Task goal: Tally each line where the word "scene" occurs, then give only the total.
— Begin Source data —
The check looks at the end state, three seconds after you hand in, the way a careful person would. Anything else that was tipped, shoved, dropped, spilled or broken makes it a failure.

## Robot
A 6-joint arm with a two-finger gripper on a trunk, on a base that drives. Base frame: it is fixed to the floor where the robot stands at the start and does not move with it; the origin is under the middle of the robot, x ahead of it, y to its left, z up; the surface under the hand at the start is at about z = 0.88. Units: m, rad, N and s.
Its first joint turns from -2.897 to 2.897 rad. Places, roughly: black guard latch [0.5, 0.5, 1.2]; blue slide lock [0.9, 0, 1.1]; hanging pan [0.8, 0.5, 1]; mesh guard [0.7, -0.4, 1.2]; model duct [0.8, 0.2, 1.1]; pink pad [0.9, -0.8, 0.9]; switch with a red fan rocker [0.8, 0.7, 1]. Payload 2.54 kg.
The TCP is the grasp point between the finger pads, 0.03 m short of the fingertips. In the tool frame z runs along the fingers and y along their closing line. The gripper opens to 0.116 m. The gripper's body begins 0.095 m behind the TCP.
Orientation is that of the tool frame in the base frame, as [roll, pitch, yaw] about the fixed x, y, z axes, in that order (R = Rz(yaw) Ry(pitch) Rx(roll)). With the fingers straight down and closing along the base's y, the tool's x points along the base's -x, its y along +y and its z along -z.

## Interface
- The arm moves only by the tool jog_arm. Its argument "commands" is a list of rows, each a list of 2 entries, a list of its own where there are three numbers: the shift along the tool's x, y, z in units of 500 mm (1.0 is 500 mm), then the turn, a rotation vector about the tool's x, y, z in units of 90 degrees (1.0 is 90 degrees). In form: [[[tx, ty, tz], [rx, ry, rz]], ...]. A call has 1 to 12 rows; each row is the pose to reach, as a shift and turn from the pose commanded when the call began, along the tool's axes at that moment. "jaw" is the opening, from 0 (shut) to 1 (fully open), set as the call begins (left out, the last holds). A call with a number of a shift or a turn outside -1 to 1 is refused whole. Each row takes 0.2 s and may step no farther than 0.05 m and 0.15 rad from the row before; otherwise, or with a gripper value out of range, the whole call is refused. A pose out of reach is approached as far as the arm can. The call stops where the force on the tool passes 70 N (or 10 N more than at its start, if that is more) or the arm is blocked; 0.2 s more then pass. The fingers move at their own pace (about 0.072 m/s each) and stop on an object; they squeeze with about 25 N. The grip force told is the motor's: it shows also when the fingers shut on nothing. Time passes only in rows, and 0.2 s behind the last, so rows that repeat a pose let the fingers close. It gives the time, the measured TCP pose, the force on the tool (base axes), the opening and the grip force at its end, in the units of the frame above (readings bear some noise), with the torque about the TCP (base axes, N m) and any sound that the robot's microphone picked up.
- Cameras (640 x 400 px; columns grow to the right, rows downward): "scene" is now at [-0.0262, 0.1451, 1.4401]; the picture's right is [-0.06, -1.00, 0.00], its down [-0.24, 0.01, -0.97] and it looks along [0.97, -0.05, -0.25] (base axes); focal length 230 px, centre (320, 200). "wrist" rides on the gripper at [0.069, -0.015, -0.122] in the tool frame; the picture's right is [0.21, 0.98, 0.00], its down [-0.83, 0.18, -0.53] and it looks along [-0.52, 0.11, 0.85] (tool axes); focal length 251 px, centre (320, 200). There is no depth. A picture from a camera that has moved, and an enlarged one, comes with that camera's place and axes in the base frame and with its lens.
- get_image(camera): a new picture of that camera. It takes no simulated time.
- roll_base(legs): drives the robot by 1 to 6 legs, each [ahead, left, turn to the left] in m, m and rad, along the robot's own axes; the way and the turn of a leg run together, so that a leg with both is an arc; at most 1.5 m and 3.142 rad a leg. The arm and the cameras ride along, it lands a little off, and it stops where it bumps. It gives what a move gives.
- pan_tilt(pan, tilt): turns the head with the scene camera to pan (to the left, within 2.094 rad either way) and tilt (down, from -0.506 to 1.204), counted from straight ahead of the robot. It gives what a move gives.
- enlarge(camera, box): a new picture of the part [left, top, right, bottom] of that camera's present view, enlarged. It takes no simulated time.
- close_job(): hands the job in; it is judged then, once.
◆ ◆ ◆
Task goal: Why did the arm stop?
— End Source data —
Task output: 2